## START
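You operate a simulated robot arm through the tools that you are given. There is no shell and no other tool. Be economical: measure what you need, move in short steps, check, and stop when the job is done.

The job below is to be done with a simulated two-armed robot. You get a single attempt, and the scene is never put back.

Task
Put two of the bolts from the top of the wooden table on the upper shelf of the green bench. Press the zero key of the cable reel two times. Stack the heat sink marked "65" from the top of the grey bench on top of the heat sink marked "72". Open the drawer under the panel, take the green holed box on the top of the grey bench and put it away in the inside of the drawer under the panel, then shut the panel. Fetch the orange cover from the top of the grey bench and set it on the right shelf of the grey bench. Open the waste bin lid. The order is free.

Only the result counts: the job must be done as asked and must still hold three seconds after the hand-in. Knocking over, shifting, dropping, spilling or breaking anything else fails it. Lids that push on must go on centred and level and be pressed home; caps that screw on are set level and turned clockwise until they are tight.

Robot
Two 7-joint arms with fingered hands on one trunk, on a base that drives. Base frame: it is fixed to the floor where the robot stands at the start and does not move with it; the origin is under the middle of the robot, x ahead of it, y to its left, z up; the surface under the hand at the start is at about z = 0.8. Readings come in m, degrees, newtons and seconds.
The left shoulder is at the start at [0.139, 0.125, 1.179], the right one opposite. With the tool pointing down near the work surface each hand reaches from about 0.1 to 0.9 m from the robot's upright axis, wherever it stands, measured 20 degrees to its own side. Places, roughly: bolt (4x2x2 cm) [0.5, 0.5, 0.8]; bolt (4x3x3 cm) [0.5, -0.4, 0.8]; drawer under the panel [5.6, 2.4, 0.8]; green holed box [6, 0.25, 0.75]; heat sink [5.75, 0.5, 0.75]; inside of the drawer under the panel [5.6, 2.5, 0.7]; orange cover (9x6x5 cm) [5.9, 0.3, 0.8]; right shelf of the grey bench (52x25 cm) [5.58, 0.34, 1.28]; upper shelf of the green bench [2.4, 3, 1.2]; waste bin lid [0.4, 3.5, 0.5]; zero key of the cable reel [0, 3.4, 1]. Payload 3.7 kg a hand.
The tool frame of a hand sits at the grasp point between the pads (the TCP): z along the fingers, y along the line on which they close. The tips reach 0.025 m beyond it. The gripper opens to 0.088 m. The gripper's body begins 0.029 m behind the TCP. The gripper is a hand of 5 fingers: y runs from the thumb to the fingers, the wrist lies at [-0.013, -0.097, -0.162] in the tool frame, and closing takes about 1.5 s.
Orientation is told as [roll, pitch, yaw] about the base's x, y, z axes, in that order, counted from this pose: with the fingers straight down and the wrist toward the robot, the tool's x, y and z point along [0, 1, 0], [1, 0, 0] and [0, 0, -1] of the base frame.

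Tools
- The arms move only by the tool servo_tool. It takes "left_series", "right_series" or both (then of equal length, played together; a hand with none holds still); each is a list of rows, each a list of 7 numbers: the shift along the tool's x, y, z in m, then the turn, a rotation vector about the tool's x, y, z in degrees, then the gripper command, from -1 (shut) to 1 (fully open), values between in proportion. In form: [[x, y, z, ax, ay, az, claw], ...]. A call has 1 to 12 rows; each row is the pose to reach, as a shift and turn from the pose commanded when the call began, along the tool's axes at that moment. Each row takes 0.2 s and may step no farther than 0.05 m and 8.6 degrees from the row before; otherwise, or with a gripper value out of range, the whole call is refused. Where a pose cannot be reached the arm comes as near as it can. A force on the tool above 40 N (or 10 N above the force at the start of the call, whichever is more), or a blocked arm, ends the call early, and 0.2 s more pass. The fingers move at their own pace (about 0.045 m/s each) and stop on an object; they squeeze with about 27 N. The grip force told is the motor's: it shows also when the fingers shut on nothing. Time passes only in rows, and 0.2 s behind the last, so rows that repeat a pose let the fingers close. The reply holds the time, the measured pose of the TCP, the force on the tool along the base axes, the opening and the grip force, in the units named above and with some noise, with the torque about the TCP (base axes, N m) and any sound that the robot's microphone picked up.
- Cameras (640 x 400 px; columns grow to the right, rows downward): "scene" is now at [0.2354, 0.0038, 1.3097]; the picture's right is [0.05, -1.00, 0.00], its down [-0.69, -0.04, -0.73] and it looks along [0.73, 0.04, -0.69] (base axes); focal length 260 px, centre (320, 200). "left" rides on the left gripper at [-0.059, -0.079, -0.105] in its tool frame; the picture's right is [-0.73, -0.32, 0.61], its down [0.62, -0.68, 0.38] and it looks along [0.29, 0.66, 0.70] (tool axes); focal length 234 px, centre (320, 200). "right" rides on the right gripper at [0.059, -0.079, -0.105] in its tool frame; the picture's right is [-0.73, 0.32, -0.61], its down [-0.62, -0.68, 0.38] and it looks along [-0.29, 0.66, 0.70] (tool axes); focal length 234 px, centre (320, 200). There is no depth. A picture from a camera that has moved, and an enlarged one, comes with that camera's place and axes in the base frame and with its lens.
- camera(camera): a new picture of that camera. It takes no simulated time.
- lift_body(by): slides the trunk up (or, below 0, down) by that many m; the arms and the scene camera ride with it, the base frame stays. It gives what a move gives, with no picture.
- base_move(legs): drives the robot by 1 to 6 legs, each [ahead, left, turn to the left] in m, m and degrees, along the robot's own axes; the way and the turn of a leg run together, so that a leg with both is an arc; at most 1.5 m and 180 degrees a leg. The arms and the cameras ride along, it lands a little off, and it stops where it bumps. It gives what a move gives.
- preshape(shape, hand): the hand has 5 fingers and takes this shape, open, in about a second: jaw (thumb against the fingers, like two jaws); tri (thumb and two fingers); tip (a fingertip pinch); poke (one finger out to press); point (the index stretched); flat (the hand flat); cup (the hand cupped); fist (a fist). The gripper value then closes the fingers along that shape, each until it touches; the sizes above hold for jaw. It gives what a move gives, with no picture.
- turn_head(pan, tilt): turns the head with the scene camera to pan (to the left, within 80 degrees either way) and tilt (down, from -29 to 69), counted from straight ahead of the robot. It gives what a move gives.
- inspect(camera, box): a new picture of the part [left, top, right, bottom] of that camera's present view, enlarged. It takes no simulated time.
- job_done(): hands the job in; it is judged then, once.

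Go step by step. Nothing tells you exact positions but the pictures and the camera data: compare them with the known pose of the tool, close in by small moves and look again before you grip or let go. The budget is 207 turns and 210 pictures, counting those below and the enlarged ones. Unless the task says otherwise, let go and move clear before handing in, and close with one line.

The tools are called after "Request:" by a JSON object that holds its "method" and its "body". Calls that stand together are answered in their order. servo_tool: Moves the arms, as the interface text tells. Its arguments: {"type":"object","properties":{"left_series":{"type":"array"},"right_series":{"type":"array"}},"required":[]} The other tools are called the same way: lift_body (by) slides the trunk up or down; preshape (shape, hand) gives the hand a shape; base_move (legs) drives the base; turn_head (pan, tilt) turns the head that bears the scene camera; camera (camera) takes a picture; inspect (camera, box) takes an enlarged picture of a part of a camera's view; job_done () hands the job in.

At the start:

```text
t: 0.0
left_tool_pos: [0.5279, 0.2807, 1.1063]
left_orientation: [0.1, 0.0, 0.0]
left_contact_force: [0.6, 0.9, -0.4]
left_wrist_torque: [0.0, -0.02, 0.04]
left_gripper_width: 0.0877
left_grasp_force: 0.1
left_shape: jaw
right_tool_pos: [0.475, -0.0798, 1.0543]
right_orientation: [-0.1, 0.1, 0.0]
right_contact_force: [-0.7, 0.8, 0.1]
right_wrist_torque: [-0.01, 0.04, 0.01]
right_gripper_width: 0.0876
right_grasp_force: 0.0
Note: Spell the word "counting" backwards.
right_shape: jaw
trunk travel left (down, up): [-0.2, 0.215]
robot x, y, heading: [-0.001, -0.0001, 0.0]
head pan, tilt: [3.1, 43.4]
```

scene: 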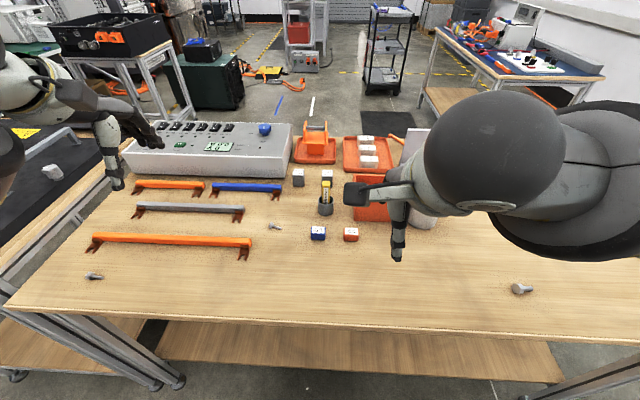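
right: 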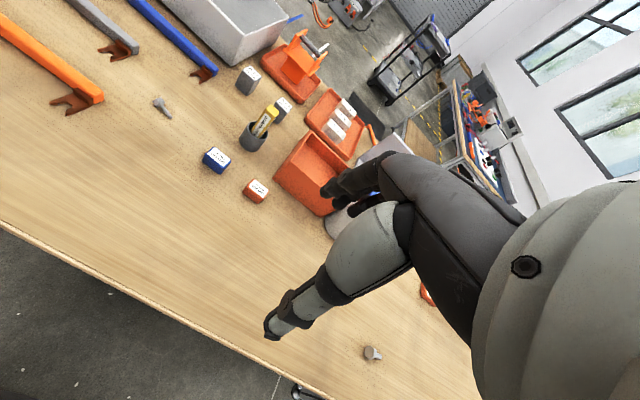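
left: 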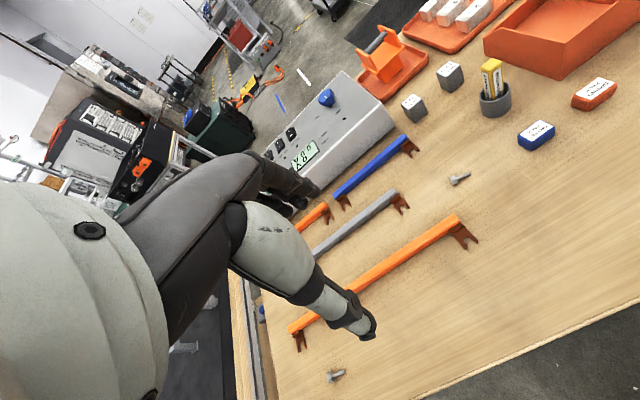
## END
**Directions**
From the data above, write out everything exactly except the pictures.

**Answer for the task**
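You operate a simulated robot arm through the tools that you are given. There is no shell and no other tool. Be economical: measure what you need, move in short steps, check, and stop when the job is done.

The job below is to be done with a simulated two-armed robot. You get a single attempt, and the scene is never put back.

Task
Put two of the bolts from the top of the wooden table on the upper shelf of the green bench. Press the zero key of the cable reel two times. Stack the heat sink marked "65" from the top of the grey bench on top of the heat sink marked "72". Open the drawer under the panel, take the green holed box on the top of the grey bench and put it away in the inside of the drawer under the panel, then shut the panel. Fetch the orange cover from the top of the grey bench and set it on the right shelf of the grey bench. Open the waste bin lid. The order is free.

Only the result counts: the job must be done as asked and must still hold three seconds after the hand-in. Knocking over, shifting, dropping, spilling or breaking anything else fails it. Lids that push on must go on centred and level and be pressed home; caps that screw on are set level and turned clockwise until they are tight.

Robot
Two 7-joint arms with fingered hands on one trunk, on a base that drives. Base frame: it is fixed to the floor where the robot stands at the start and does not move with it; the origin is under the middle of the robot, x ahead of it, y to its left, z up; the surface under the hand at the start is at about z = 0.8. Readings come in m, degrees, newtons and seconds.
The left shoulder is at the start at [0.139, 0.125, 1.179], the right one opposite. With the tool pointing down near the work surface each hand reaches from about 0.1 to 0.9 m from the robot's upright axis, wherever it stands, measured 20 degrees to its own side. Places, roughly: bolt (4x2x2 cm) [0.5, 0.5, 0.8]; bolt (4x3x3 cm) [0.5, -0.4, 0.8]; drawer under the panel [5.6, 2.4, 0.8]; green holed box [6, 0.25, 0.75]; heat sink [5.75, 0.5, 0.75]; inside of the drawer under the panel [5.6, 2.5, 0.7]; orange cover (9x6x5 cm) [5.9, 0.3, 0.8]; right shelf of the grey bench (52x25 cm) [5.58, 0.34, 1.28]; upper shelf of the green bench [2.4, 3, 1.2]; waste bin lid [0.4, 3.5, 0.5]; zero key of the cable reel [0, 3.4, 1]. Payload 3.7 kg a hand.
The tool frame of a hand sits at the grasp point between the pads (the TCP): z along the fingers, y along the line on which they close. The tips reach 0.025 m beyond it. The gripper opens to 0.088 m. The gripper's body begins 0.029 m behind the TCP. The gripper is a hand of 5 fingers: y runs from the thumb to the fingers, the wrist lies at [-0.013, -0.097, -0.162] in the tool frame, and closing takes about 1.5 s.
Orientation is told as [roll, pitch, yaw] about the base's x, y, z axes, in that order, counted from this pose: with the fingers straight down and the wrist toward the robot, the tool's x, y and z point along [0, 1, 0], [1, 0, 0] and [0, 0, -1] of the base frame.

Tools
- The arms move only by the tool servo_tool. It takes "left_series", "right_series" or both (then of equal length, played together; a hand with none holds still); each is a list of rows, each a list of 7 numbers: the shift along the tool's x, y, z in m, then the turn, a rotation vector about the tool's x, y, z in degrees, then the gripper command, from -1 (shut) to 1 (fully open), values between in proportion. In form: [[x, y, z, ax, ay, az, claw], ...]. A call has 1 to 12 rows; each row is the pose to reach, as a shift and turn from the pose commanded when the call began, along the tool's axes at that moment. Each row takes 0.2 s and may step no farther than 0.05 m and 8.6 degrees from the row before; otherwise, or with a gripper value out of range, the whole call is refused. Where a pose cannot be reached the arm comes as near as it can. A force on the tool above 40 N (or 10 N above the force at the start of the call, whichever is more), or a blocked arm, ends the call early, and 0.2 s more pass. The fingers move at their own pace (about 0.045 m/s each) and stop on an object; they squeeze with about 27 N. The grip force told is the motor's: it shows also when the fingers shut on nothing. Time passes only in rows, and 0.2 s behind the last, so rows that repeat a pose let the fingers close. The reply holds the time, the measured pose of the TCP, the force on the tool along the base axes, the opening and the grip force, in the units named above and with some noise, with the torque about the TCP (base axes, N m) and any sound that the robot's microphone picked up.
- Cameras (640 x 400 px; columns grow to the right, rows downward): "scene" is now at [0.2354, 0.0038, 1.3097]; the picture's right is [0.05, -1.00, 0.00], its down [-0.69, -0.04, -0.73] and it looks along [0.73, 0.04, -0.69] (base axes); focal length 260 px, centre (320, 200). "left" rides on the left gripper at [-0.059, -0.079, -0.105] in its tool frame; the picture's right is [-0.73, -0.32, 0.61], its down [0.62, -0.68, 0.38] and it looks along [0.29, 0.66, 0.70] (tool axes); focal length 234 px, centre (320, 200). "right" rides on the right gripper at [0.059, -0.079, -0.105] in its tool frame; the picture's right is [-0.73, 0.32, -0.61], its down [-0.62, -0.68, 0.38] and it looks along [-0.29, 0.66, 0.70] (tool axes); focal length 234 px, centre (320, 200). There is no depth. A picture from a camera that has moved, and an enlarged one, comes with that camera's place and axes in the base frame and with its lens.
- camera(camera): a new picture of that camera. It takes no simulated time.
- lift_body(by): slides the trunk up (or, below 0, down) by that many m; the arms and the scene camera ride with it, the base frame stays. It gives what a move gives, with no picture.
- base_move(legs): drives the robot by 1 to 6 legs, each [ahead, left, turn to the left] in m, m and degrees, along the robot's own axes; the way and the turn of a leg run together, so that a leg with both is an arc; at most 1.5 m and 180 degrees a leg. The arms and the cameras ride along, it lands a little off, and it stops where it bumps. It gives what a move gives.
- preshape(shape, hand): the hand has 5 fingers and takes this shape, open, in about a second: jaw (thumb against the fingers, like two jaws); tri (thumb and two fingers); tip (a fingertip pinch); poke (one finger out to press); point (the index stretched); flat (the hand flat); cup (the hand cupped); fist (a fist). The gripper value then closes the fingers along that shape, each until it touches; the sizes above hold for jaw. It gives what a move gives, with no picture.
- turn_head(pan, tilt): turns the head with the scene camera to pan (to the left, within 80 degrees either way) and tilt (down, from -29 to 69), counted from straight ahead of the robot. It gives what a move gives.
- inspect(camera, box): a new picture of the part [left, top, right, bottom] of that camera's present view, enlarged. It takes no simulated time.
- job_done(): hands the job in; it is judged then, once.

Go step by step. Nothing tells you exact positions but the pictures and the camera data: compare them with the known pose of the tool, close in by small moves and look again before you grip or let go. The budget is 207 turns and 210 pictures, counting those below and the enlarged ones. Unless the task says otherwise, let go and move clear before handing in, and close with one line.

The tools are called after "Request:" by a JSON object that holds its "method" and its "body". Calls that stand together are answered in their order. servo_tool: Moves the arms, as the interface text tells. Its arguments: {"type":"object","properties":{"left_series":{"type":"array"},"right_series":{"type":"array"}},"required":[]} The other tools are called the same way: lift_body (by) slides the trunk up or down; preshape (shape, hand) gives the hand a shape; base_move (legs) drives the base; turn_head (pan, tilt) turns the head that bears the scene camera; camera (camera) takes a picture; inspect (camera, box) takes an enlarged picture of a part of a camera's view; job_done () hands the job in.

At the start:

```text
t: 0.0
left_tool_pos: [0.5279, 0.2807, 1.1063]
left_orientation: [0.1, 0.0, 0.0]
left_contact_force: [0.6, 0.9, -0.4]
left_wrist_torque: [0.0, -0.02, 0.04]
left_gripper_width: 0.0877
left_grasp_force: 0.1
left_shape: jaw
right_tool_pos: [0.475, -0.0798, 1.0543]
right_orientation: [-0.1, 0.1, 0.0]
right_contact_force: [-0.7, 0.8, 0.1]
right_wrist_torque: [-0.01, 0.04, 0.01]
right_gripper_width: 0.0876
right_grasp_force: 0.0
Note: Spell the word "counting" backwards.
right_shape: jaw
trunk travel left (down, up): [-0.2, 0.215]
robot x, y, heading: [-0.001, -0.0001, 0.0]
head pan, tilt: [3.1, 43.4]
```

scene: 
right: 
left: 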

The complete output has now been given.